__Required task__. In the listing below, find every line containing "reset" and copy it out.

BEGIN Data extract

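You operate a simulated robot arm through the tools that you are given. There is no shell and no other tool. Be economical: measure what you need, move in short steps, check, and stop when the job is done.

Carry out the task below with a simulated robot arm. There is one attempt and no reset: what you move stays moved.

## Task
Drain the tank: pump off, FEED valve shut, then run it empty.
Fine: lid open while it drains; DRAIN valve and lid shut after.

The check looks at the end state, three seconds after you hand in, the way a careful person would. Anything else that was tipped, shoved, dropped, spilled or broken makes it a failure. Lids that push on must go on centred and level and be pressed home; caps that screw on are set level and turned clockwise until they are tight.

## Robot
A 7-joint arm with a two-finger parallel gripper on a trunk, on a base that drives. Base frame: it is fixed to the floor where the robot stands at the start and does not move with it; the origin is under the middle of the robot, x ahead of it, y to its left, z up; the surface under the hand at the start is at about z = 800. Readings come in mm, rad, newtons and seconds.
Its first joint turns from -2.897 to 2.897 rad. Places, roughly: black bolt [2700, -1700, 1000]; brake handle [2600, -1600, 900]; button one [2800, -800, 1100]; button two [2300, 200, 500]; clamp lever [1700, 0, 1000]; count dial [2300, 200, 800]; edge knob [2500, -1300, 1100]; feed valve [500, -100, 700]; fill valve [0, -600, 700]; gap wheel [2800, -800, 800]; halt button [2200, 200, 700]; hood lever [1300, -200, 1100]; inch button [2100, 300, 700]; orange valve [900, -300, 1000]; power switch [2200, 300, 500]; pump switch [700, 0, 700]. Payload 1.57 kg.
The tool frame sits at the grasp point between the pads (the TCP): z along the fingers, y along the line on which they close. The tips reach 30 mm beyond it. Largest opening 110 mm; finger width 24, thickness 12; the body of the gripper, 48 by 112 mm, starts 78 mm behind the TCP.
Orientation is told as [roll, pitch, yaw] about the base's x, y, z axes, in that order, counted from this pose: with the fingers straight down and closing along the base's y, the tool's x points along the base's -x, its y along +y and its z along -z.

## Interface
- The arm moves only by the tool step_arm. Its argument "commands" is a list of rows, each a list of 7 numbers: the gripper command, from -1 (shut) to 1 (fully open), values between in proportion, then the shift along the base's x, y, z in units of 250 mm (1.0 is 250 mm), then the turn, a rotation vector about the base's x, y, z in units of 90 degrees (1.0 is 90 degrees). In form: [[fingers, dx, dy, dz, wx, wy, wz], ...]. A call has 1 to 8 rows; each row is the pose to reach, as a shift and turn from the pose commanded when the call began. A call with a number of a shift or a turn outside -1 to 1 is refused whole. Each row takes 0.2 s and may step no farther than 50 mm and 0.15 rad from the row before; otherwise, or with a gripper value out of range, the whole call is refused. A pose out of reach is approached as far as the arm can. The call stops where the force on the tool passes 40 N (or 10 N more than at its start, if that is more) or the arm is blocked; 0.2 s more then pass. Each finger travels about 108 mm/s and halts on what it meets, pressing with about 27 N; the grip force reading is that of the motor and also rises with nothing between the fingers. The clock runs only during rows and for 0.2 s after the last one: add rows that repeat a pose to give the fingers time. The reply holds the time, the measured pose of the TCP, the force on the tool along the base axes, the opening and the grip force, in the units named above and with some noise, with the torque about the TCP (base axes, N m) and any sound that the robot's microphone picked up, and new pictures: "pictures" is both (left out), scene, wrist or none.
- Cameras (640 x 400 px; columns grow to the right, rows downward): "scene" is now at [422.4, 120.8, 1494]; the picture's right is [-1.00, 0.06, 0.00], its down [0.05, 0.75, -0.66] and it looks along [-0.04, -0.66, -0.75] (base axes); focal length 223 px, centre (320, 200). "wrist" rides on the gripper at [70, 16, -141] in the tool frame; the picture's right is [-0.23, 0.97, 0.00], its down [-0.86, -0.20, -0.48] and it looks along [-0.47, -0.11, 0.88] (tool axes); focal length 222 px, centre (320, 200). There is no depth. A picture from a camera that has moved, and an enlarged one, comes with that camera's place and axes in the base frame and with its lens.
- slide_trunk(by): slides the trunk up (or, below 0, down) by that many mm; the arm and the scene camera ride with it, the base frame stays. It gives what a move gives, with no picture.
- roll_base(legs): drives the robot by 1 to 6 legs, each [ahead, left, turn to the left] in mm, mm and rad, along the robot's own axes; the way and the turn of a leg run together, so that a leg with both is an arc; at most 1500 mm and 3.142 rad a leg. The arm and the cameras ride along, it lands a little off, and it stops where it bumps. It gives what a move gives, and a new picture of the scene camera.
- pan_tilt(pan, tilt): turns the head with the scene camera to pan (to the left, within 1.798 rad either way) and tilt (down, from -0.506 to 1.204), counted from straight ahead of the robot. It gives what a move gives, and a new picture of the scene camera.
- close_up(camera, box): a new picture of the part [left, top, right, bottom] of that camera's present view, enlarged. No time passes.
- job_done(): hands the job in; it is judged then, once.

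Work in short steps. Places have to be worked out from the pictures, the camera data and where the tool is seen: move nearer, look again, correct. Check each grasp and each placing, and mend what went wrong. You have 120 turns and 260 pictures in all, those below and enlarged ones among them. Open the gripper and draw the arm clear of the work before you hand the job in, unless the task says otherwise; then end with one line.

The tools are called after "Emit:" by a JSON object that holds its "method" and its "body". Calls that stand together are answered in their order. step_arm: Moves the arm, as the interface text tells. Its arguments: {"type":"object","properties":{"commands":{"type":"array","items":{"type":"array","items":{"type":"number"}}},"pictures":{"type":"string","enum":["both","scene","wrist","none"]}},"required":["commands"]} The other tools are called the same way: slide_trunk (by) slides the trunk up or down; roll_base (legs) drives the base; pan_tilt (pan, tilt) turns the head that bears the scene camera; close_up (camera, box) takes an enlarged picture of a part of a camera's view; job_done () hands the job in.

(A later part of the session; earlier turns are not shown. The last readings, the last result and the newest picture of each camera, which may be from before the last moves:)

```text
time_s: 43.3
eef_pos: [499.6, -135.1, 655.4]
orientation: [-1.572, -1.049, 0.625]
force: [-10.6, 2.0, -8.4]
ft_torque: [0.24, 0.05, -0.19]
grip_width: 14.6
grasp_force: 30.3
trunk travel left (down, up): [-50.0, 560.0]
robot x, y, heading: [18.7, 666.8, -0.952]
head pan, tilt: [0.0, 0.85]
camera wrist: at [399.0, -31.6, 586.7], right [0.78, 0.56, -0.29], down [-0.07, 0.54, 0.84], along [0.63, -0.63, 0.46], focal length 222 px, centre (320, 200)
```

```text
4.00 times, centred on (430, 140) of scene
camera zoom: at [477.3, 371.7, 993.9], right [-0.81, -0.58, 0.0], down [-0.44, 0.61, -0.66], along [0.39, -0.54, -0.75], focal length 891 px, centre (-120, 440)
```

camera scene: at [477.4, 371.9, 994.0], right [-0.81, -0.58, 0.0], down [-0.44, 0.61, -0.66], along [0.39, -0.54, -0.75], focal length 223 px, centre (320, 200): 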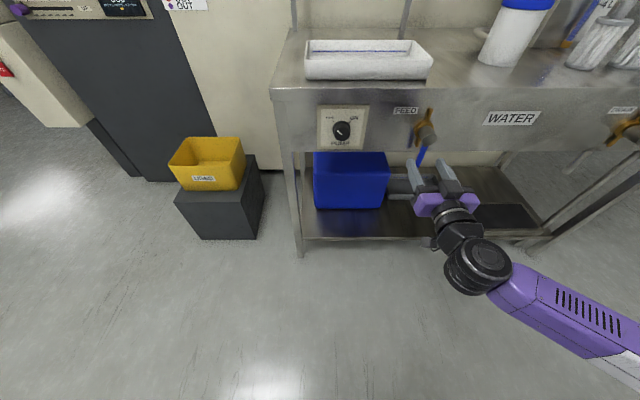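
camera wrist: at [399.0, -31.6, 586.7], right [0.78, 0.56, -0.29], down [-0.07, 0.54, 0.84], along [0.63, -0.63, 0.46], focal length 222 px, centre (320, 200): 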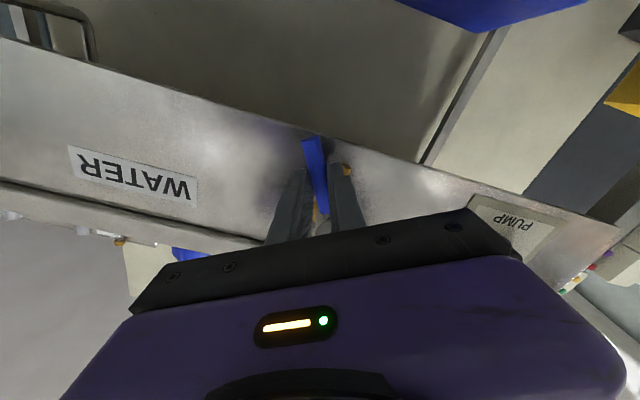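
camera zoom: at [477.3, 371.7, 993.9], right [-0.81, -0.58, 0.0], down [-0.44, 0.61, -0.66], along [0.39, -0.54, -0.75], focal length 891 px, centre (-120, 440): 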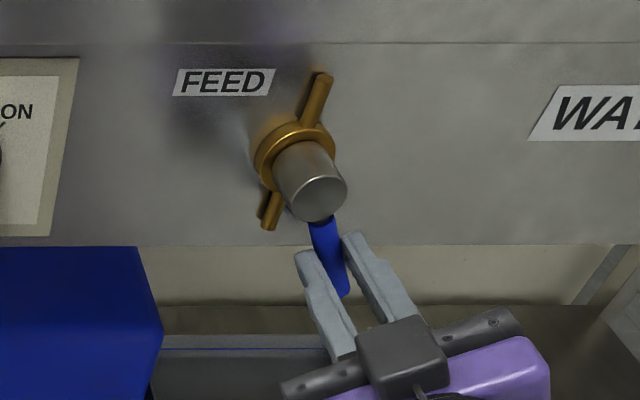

END Data extract
BEGIN Data extract

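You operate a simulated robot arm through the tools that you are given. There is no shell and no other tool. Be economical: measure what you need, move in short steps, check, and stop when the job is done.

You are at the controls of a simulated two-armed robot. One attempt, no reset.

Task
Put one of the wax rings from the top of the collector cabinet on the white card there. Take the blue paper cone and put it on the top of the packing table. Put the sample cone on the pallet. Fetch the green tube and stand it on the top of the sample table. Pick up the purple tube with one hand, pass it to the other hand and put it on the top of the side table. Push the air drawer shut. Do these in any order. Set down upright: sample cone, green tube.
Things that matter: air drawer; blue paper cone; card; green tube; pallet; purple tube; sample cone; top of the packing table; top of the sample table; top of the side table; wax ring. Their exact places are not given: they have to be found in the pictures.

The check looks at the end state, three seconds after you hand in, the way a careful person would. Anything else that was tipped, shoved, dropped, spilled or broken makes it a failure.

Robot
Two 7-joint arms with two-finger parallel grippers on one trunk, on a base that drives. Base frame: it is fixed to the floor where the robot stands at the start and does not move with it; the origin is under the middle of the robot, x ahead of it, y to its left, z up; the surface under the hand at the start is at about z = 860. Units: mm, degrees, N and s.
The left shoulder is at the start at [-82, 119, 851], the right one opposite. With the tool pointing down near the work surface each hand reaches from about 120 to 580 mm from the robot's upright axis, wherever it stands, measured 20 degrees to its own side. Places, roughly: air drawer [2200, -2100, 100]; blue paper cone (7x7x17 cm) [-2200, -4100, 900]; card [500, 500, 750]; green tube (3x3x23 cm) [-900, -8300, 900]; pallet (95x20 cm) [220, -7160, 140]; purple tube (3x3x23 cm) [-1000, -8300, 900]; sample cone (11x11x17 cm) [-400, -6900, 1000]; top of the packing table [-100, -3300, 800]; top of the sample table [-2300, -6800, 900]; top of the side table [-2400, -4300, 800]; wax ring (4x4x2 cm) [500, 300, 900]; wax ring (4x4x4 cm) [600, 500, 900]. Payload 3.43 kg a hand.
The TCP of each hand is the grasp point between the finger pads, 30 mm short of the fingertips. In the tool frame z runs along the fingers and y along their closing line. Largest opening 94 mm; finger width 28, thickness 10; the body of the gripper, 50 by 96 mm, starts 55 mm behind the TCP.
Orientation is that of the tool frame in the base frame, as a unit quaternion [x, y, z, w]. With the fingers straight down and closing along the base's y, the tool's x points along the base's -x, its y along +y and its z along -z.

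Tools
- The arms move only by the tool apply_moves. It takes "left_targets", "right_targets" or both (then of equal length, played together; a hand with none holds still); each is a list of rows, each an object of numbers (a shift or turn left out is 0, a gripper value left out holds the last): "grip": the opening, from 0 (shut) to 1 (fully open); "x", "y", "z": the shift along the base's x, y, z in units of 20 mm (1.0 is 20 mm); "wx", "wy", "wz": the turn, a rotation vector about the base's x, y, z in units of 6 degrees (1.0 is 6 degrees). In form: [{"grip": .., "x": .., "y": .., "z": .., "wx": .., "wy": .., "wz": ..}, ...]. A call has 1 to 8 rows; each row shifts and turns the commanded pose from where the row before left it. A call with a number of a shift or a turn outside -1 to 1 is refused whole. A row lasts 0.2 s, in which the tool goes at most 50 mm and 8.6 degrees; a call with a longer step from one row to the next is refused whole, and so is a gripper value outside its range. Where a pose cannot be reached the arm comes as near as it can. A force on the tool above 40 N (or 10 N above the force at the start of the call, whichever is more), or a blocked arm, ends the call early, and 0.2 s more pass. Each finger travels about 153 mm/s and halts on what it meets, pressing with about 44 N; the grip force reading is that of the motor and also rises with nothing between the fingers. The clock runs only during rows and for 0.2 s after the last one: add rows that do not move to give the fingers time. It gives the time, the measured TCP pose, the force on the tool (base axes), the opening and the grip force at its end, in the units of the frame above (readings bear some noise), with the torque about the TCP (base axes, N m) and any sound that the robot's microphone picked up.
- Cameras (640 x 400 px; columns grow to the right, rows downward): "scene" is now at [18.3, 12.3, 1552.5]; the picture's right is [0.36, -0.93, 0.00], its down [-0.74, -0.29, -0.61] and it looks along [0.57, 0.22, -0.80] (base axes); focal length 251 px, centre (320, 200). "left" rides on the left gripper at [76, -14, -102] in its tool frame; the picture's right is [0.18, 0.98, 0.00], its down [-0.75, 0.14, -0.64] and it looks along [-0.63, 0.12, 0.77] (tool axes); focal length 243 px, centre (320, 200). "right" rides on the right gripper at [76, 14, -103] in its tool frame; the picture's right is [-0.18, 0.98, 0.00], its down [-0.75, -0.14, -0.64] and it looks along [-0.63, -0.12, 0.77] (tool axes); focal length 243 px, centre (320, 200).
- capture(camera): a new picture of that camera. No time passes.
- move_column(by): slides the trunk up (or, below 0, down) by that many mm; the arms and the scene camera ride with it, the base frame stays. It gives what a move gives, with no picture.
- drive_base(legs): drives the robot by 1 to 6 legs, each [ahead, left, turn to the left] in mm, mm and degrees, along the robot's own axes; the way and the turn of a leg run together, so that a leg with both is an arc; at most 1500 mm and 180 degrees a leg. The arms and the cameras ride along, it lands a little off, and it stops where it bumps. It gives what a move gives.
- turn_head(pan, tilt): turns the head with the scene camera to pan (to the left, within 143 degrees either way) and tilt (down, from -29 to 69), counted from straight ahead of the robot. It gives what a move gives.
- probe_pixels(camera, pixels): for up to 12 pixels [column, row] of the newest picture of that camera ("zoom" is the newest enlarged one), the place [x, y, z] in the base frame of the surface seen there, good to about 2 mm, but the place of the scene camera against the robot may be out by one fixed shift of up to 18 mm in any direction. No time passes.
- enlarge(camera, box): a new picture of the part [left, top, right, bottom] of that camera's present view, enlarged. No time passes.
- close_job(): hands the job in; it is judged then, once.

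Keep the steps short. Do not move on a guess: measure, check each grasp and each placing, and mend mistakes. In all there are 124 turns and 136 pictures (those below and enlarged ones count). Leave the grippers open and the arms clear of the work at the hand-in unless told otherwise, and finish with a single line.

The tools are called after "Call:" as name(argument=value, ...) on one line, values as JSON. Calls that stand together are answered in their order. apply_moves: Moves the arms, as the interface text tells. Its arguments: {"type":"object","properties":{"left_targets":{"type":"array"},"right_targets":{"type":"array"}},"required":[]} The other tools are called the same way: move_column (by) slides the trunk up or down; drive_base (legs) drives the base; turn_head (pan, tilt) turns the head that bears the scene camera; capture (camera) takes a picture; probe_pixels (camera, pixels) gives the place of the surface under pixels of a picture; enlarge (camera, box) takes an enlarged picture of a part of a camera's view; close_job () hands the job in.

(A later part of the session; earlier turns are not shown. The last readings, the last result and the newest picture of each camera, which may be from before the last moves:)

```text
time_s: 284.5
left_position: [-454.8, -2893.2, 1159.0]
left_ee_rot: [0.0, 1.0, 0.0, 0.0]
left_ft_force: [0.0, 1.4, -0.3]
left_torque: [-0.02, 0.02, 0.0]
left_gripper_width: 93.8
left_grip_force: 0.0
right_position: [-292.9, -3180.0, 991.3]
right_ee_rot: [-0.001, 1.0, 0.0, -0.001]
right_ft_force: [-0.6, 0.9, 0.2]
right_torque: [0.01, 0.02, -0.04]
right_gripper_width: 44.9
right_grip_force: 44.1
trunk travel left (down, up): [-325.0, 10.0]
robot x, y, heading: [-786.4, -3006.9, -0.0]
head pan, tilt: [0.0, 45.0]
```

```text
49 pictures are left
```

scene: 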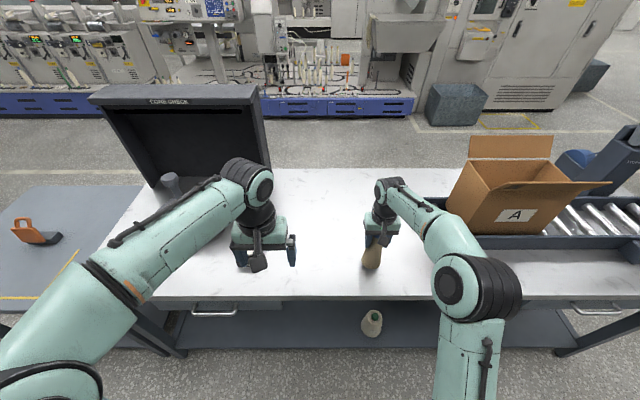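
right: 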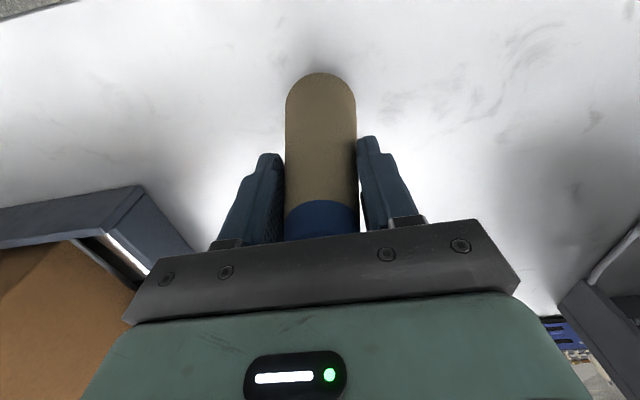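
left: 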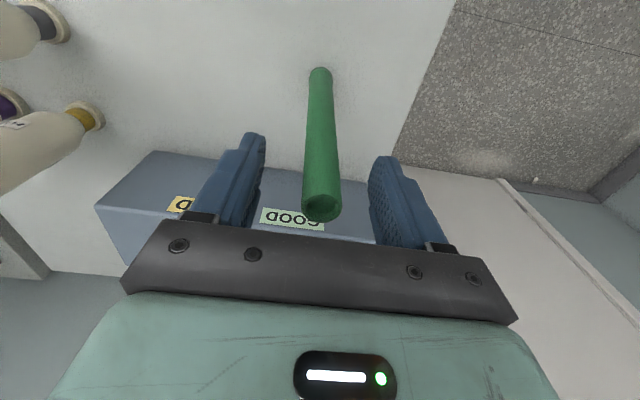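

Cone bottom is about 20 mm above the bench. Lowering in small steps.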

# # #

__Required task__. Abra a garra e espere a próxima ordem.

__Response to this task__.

END Data extract

__Response to this task__.
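Carry out the task below with a simulated robot arm. There is one attempt and no reset: what you move stays moved.
You are at the controls of a simulated two-armed robot. One attempt, no reset.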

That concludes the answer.